6. Chattanooga, Tenn.
Moving away from the giant metropolises for a moment, Chattanooga is one of the few LGBTQ-friendly places in the South with the nation’s highest number of LGBT local and state politicians relative to the city’s population. If you're queer in the south, head to Chattanooga for more of a big town than a big cit feel. However, if you want to stay South and like bigger metropolitan areas, consider...
7. Atlanta, Ga.
Atlanta is a famous spot for gay men of color, as well as a hub for queer activity in the south. For every 100,000 people, there are a whopping 12 gayborhood-approved businesses. Plus, if you want excellent LGBTQ reporting, the Georgia Voice is a fantastic LGBT-friendly newspaper that serves the greater Atlanta community.
8. Las Vegas, Nev.
Moving out from the South and heading into the desert, Las Vegas is one of the top 10 cities for LGBTQ people according to Vocativ due to its high number of pride events, robust LGBTQ newspaper circulation, and percentage of queer bars and clubs.
9. Washington, DC
If you're looking for the highest number of queer adults in any United States city, you can settle in Washington, DC, where a 10th of the adult population identifies as gay or lesbian — higher than any other city in the country.
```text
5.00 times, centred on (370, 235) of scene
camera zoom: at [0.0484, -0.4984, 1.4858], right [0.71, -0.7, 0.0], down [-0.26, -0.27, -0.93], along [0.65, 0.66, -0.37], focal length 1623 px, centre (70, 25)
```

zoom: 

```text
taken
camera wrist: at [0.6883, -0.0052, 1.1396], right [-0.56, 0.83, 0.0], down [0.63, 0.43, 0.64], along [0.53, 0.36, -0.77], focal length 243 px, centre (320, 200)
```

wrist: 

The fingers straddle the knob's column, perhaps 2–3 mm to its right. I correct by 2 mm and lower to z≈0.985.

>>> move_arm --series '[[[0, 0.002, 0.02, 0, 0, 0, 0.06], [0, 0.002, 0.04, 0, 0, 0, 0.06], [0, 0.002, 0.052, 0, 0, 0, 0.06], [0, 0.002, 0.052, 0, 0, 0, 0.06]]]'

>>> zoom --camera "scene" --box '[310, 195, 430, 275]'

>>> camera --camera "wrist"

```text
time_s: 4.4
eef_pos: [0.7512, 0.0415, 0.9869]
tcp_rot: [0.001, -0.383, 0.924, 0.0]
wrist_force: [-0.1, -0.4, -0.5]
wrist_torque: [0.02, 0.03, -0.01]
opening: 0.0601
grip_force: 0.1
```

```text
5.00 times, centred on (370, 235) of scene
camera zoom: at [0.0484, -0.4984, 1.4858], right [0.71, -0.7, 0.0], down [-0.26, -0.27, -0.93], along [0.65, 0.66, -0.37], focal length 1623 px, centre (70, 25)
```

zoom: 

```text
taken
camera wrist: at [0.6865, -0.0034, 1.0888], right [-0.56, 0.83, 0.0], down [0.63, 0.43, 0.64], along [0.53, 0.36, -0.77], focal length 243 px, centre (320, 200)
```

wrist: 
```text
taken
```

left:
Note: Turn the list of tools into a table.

For the recent college grad, this city is bustling with opportunity, from jobs in government and politics to journalism and reporting.
10. San Francisco, Calif.
If Southern California isn't your thing, try heading about six hours north of LA to San Francisco, another LGBTQ mecca with flourishing queer-friendly businesses, rainbow flags lighting up the gayborhoods (even when it's not pride month), and queer sex toy shops to satisfy all your bedroom desires. You'll be happy here no matter what kind of queer you are, especially if you're a tech queer. Recent development and growth of Silicon Valley with both established tech companies and startups is certainly a reason to head to San Fran if you're queer, but like LA, you might have to have 25 roommates to be able to afford it.